Lesedi’s environmental efforts are not limited to external clients. Within the company itself, sustainability is a core pillar of Lesedi’s mission and for Pereira, this is one of the many factors that makes Lesedi stand out from its competition in the energy industry.
“A key thing for Lesedi is sustainability. We are in it for the long haul, and this is also needed for our clients,” Pereira tells us. “Often, we are not the cheapest option in the market, and that is because we are providing a solution that we feel is sustainable, so I think that the level of quality that we put in and our ability to honour the client for the long term is what differentiates us.”
As an integrator, Lesedi is able to carry out the engineering and procurement of equipment to a greater standard than many alternative options in the market.

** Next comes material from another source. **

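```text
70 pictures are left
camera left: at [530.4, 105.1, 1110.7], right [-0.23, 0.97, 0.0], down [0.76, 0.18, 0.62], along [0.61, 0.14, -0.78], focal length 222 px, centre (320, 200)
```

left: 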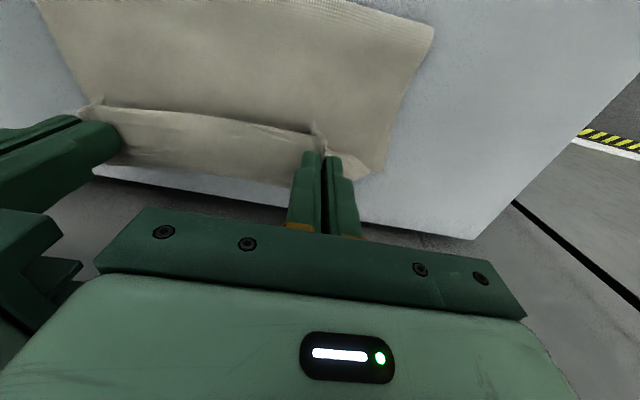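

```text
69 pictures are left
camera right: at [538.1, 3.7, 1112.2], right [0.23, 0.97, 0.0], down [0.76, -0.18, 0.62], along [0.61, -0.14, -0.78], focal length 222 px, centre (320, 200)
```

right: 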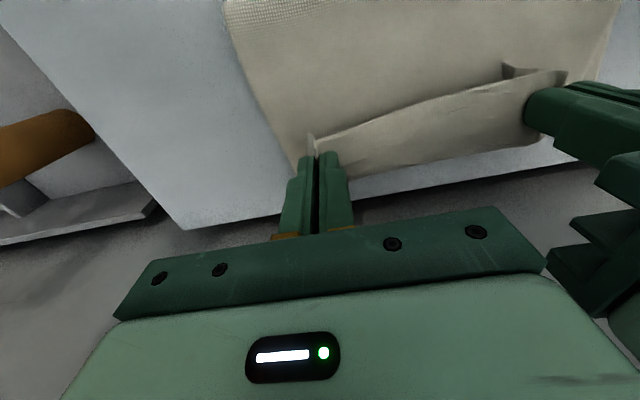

“The fact that we have grown out of the nuclear business has given us a greater appreciation for doing things right – I think that’s key for us,” Pereira continues. “Whatever we commit to, we want to get it right the first time. We have a real appreciation for EPC.”
Moving ahead, Lesedi has some serious ambitions to increase its resource pool, including a successful skills academy based in Cape Town that doubled in size during COVID-19 when it came to artisan training and training courses in different disciplines, including mechanical fitting, boiler making, hydraulics, and welding.
“We are also looking at some engineering resources for the future by developing a pipeline of engineering graduates that we are feeding into our system in resource pools,” Pereira concludes.
Lesedi’s success in the energy sector can be seen in both the company’s organic growth, its expansion into other markets, and the establishment of additional locations. On top of this, 2022 is seeing Lesedi perform its highest revenue year in the history of the company, bringing its innovative and sustainable energy solutions to the wider African continent and beyond.